When the decline of the dollar threatened to become disruptive, in early 1987, the G7 shifted from Plaza correction to Louvre stabilization to avoid the risk of a "hard landing." Some observers of that arrangement, especially in Japan, have blamed the subsequent asset bubble in that country on the Louvre accord. In fact, the currency "reference ranges" adopted at the Louvre were retained for only a few months and could hardly be blamed (or credited) for anything that occurred over the next few years. (Japan's bubble developed in 1988-89 and burst in 1990-91.) Indeed, a continuation of the Louvre compact might well have prevented the Japanese bubble: an effective agreement to avoid renewed dollar appreciation and yen decline, as occurred in the late 1980s, would have pushed Japan to stimulate domestic demand through fiscal rather than monetary policy and thus obviated the direct cause of its subsequent travail.
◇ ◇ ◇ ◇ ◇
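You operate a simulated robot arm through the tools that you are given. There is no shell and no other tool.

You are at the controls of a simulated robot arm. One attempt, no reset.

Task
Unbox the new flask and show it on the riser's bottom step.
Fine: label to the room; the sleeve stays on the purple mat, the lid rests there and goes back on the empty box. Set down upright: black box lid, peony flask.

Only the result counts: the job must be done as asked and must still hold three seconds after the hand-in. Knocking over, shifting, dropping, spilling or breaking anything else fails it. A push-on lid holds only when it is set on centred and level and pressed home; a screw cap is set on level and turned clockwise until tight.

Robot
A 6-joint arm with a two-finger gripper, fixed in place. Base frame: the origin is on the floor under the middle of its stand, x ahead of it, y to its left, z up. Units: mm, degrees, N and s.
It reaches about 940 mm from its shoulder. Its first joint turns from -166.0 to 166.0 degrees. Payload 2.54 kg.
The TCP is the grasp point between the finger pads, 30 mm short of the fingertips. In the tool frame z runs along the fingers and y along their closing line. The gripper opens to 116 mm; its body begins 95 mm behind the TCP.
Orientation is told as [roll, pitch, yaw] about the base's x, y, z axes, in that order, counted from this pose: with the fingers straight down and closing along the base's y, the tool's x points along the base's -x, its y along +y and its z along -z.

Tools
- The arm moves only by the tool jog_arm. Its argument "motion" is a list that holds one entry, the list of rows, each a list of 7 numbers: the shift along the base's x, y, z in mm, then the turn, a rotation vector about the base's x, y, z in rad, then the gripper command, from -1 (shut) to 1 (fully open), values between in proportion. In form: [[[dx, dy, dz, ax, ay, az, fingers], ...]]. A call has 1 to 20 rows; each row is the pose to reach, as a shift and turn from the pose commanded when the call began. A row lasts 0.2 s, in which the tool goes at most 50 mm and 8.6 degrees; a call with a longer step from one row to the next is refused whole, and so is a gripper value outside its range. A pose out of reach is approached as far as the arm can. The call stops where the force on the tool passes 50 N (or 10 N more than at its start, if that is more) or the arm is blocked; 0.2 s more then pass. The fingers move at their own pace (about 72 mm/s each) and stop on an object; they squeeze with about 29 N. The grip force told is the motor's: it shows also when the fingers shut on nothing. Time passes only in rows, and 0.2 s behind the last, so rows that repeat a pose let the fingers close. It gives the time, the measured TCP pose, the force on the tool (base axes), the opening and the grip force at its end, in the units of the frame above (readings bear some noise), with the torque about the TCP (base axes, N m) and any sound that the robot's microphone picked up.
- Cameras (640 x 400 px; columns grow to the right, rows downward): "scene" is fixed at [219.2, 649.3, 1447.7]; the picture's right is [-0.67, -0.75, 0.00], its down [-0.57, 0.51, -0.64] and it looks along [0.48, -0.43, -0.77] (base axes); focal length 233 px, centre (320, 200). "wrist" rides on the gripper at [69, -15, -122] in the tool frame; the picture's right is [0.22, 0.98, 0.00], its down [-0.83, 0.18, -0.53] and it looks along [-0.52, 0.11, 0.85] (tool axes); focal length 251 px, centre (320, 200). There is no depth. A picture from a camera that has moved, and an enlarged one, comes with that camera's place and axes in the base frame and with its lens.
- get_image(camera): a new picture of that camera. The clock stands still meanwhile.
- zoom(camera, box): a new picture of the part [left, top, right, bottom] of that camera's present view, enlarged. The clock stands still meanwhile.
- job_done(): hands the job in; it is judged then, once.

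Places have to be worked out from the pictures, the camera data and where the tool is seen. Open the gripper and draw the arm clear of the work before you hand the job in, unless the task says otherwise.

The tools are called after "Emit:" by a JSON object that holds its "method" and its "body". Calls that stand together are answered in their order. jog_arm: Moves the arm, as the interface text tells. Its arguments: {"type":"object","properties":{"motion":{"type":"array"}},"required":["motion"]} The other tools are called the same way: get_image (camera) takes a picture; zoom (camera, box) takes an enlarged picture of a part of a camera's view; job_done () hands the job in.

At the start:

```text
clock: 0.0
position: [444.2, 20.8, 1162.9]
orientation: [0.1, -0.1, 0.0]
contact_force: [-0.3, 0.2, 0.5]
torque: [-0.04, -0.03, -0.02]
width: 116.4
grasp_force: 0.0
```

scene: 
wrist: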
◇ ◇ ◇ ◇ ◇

It is thus clear that policy coordination among the major countries can be achieved and can deliver positive results. The strategy now should be to devise a package which the individual leaders could use, as they did in 1978 and again in 1985-87, to overcome domestic resistance to reforms they have already proposed. Prime Minister Koizumi could use such a program to win comprehensive reform of the Japanese banking system. Chancellor Schröder could use the package to galvanize support, both from his own party and the opposition-controlled Bundesrat, for his efforts to modernize the German welfare system and labor practices. Similar gains could be achieved in each of the G7 countries. The results would include a stronger world economy, a more balanced recovery, and a significant restoration of political and security harmony between the United States and several of its traditional allies. With leadership from the United States, the G7 should devise and implement such a package in the coming months.